First published in New Hampshire Business Review, March 8, 2024

The United States appears to have avoided a recession following the swift rebound from the COVID-19 pandemic. In their latest projections, the U.S. Congressional Budget Office (CBO), the nonpartisan budgetary and macroeconomic analytical arm of the staff informing federal legislators, projects a slowdown in growth, but no recession in sight.

The CBO’s economic projections are not entirely positive.

They include a slowdown in inflation, with a high degree of certainty that levels will not return to the highs of 2022, as the CBO notes the supply-chain issues that drove much of that increase have resolved; the CBO does project that housing costs will continue to increase, however, even as interest rates are projected to start declining by late 2024. Growth in consumer spending, and the overall economy, is projected to be slower in 2024 and 2025 than last year, with an uptick in the unemployment rate, but nothing in the baseline forecast that would trigger a recession.

These indicators suggest the mix of economic conditions, as well as both monetary and fiscal policy, has left the economy in a relatively strong spot. Avoiding a recession is good news for Granite Staters, but that does not mean all are thriving.

Data released late last year indicated nearly 100,000 New Hampshire residents were in poverty, and about 35,000 households were food insecure (or, by a separate estimate, about 90,000 people) in recent years. Contrary to prior recessions, the policy response to the COVID-19 pandemic kept many residents out of poverty. Food insecurity was lower in the 2019-2021 period in New Hampshire than it was in the three years before the pandemic, although recent data suggests it may be increasing again as temporary food assistance and financial support provisions have expired.

Poverty in the state has declined overall in the most recent data relative to 10 years before, but it affects Granite Staters unevenly. Individuals with disabilities, single parents and Granite Staters identifying as Hispanic, Latino, Black or African American face much higher poverty rates than the population overall. Over the last 10 years, poverty rates have decreased for most groups, but have remained stable for older adults, and have increased for those with a high school degree or less.

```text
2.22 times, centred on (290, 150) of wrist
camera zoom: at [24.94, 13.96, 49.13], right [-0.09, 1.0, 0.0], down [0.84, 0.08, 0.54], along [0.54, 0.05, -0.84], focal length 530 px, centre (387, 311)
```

Avoiding a recession has been helpful for the finances of all Granite Staters, but the end of pandemic-era supports and high housing costs still pose a risk to the economy, particularly to New Hampshire residents who face the most difficulty keeping food on the table or a roof over their heads.

Phil Sletten is research director for the NH Fiscal Policy Institute. The NHFPI Policy Memo is a partnership of the NH Fiscal Policy Institute and NH Business Review.